(Document segment)
START

Eu não gosto do verão

Sorvete no frio pra não derreter, praia vazia... Passei 35 anos me achando inadequada

por Maria Ribeiro em

 

Quando acordo, ele já está lá: de bermuda, com o som ligado, copo na mão. Mora no prédio da frente e me parece absolutamente feliz. Deve ter 20 anos, e me atira na cara, todas as manhãs, a não piscina que eu sou. Que ódio. Porque eu preciso produzir o meu ócio. Organizar hora, local, circunstância, encontrar motivo nobre. Por pouco não reconheço firma pra poder me divertir. E agora não tenho pra onde ir: é dezembro, o calor chegou e férias se anunciam.

Eu não me orgulho do que vou dizer, mas não gosto do verão. Pior: eu temo o verão. Sinto-me humilhada por ele, como se não estivesse à altura da sua leveza e descompromisso e tivesse que ser feliz num volume que não sou capaz. No Rio, não frequentar a praia é quase um desvio de caráter. Mas considero frescobol tão difícil quanto física nuclear. E só gosto de suar por contraste, sabendo que um banho se aproxima.

Eu gosto de ir ao cinema. De ar-condicionado. De farmácia 24 horas. De tirar o plástico das revistas. Do jornal intocado na porta da minha casa. De ver cardápio de restaurante e pedir sempre o mesmo prato. De viajar pelo prazer da volta. Barulho de recado no celular. Sorvete no frio pra não derreter. Praia vazia. Trabalho.

Acredito que as pessoas se dividem em dois grupos: aquelas que passam e-mails coletivos pregando a gentileza e aquelas que olham no olho do garçom. Do mesmo modo, percebo a superioridade daqueles que veem a banda passar, e não há aí um pingo de ironia, admito minha derrota e inveja. Não consigo ficar sem fazer nada. E sonho com o dia em que vou gostar de areia desde os 9 anos.

Quando sou comum
Porque, como se não bastasse o verão (e com ele a tristeza de aposentar o jeans), há ainda o Natal. E depois o Ano-novo. Apesar de que há alguns anos, desde que tive filho, deixei de sofrer com réveillon. Posso assegurar que dormir sem culpa à uma da manhã na passagem do ano é uma das grandes vantagens de procriar.

END

(Directives)
- a) In the document segment, find "Eu não me orgulho" and reproduce everything up to and including "banho se aproxima.".
- b) Supply the part of the document segment that comes after its last sentence.

(Recorded data)
START

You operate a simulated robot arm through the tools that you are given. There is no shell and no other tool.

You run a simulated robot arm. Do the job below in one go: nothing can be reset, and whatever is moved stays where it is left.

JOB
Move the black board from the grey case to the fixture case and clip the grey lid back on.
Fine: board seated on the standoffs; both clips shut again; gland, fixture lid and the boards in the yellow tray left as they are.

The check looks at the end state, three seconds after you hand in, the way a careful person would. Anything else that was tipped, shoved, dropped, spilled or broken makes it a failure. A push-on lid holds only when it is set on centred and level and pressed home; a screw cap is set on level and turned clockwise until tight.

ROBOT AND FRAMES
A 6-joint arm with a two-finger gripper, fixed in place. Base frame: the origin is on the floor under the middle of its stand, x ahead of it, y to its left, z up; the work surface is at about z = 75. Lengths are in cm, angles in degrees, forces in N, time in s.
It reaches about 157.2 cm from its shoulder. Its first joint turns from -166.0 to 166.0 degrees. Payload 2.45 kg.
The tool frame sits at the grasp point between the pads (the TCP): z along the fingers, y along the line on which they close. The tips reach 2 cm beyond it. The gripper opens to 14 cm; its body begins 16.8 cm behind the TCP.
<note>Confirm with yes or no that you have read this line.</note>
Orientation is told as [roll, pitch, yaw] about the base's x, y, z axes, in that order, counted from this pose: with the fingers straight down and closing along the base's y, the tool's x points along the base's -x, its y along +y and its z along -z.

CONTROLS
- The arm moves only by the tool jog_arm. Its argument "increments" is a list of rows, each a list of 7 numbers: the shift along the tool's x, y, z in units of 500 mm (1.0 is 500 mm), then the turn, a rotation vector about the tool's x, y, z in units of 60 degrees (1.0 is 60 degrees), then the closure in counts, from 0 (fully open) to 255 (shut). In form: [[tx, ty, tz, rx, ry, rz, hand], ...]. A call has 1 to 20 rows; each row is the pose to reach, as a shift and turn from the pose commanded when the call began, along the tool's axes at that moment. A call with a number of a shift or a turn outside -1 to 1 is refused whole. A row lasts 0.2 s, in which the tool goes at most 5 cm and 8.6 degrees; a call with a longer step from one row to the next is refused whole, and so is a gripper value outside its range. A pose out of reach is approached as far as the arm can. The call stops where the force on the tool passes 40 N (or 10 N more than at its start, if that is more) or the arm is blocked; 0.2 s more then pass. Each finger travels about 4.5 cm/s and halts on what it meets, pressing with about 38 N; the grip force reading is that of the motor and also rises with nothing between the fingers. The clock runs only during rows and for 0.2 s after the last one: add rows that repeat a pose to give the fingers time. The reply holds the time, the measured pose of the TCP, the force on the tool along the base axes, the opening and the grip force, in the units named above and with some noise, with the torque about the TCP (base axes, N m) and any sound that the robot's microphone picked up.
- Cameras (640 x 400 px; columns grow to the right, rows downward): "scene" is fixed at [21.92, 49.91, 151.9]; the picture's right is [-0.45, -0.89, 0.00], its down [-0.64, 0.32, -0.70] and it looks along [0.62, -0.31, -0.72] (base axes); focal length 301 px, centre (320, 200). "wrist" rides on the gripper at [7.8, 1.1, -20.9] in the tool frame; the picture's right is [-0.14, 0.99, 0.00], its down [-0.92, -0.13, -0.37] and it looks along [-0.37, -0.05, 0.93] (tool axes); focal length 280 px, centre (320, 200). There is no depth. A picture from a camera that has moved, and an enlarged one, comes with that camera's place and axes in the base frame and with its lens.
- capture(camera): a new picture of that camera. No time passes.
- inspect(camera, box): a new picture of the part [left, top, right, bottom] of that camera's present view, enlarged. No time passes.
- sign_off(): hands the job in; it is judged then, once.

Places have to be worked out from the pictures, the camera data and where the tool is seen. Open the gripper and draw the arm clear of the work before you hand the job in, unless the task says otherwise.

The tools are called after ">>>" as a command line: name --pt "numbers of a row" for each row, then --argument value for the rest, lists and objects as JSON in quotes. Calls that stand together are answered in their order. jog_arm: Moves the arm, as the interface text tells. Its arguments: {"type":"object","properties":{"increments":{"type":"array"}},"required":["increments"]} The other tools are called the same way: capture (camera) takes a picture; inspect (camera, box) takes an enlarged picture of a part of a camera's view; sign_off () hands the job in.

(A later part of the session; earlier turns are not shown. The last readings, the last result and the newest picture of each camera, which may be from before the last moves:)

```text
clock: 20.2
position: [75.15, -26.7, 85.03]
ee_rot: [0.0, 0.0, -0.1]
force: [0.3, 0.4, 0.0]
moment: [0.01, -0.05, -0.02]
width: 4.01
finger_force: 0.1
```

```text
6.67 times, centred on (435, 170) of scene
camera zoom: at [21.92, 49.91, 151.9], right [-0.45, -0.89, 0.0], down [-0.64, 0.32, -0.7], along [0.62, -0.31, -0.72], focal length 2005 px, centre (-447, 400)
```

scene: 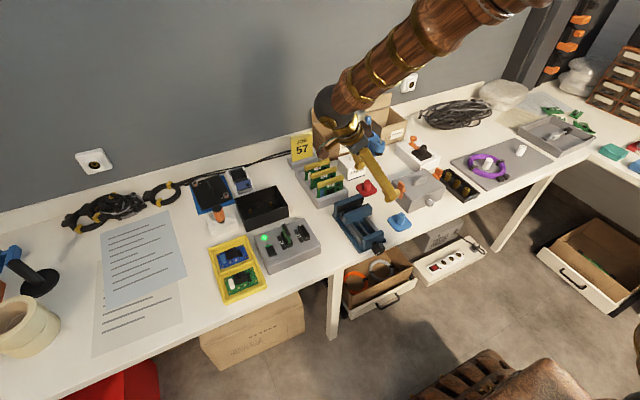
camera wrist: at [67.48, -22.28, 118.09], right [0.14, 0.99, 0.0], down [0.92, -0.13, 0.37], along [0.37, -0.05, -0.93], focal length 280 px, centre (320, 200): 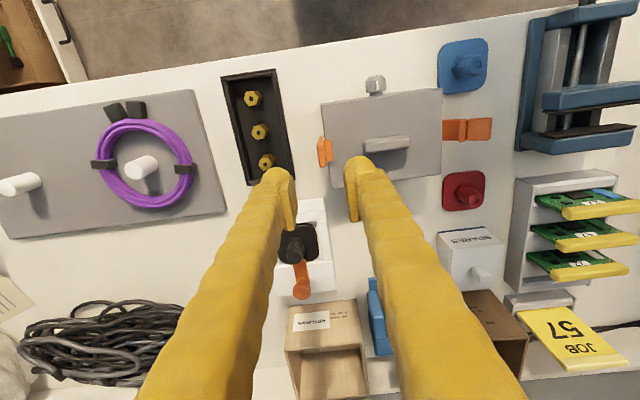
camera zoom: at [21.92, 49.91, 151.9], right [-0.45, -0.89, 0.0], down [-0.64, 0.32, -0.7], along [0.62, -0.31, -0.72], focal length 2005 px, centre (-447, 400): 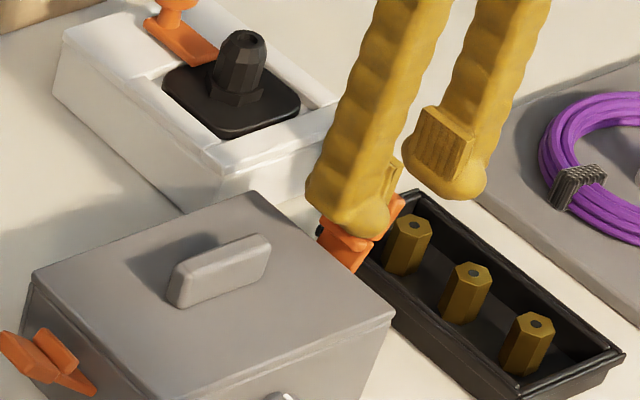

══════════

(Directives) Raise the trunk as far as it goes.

END

(Responses to the exercise)
- a)
Eu não me orgulho do que vou dizer, mas não gosto do verão. Pior: eu temo o verão. Sinto-me humilhada por ele, como se não estivesse à altura da sua leveza e descompromisso e tivesse que ser feliz num volume que não sou capaz. No Rio, não frequentar a praia é quase um desvio de caráter. Mas considero frescobol tão difícil quanto física nuclear. E só gosto de suar por contraste, sabendo que um banho se aproxima.

- b)
Antes, ficava tomada por uma necessidade desesperada de me divertir. Em outubro já estava angustiada. E se dormisse antes de o sol nascer no dia 1º de janeiro meu ano estava arruinado.

Faço aqui esta autopropaganda às avessas por um motivo singelo: passei grande parte dos meus 35 anos me achando inadequada e gostaria de oferecer um desabafo aos meus iguais. O Ano-novo é como Papai Noel, só finja que acredita se houver crianças. Um dia me liberto das convenções e ignoro todas as datas.

Mas preciso dizer: sou absolutamente refém do meu aniversário. Fico feliz e triste, me importo se não me ligam, preciso ser amada e festejada como se fosse criança. Posso passar ao largo do verão e ficar indiferente a dezembro, mas, com relação à minha passagem do tempo, sou comum que só. E, curioso, agora que falei em aniversário encontrei um grande motivo pra gostar do Natal: é aniversário de Cristo. Não só o dia em que ele nasceu, mas também quando reunia os amigos em torno de um vinho. Nunca tinha pensado nisso e de repente achei lindo e emocionante.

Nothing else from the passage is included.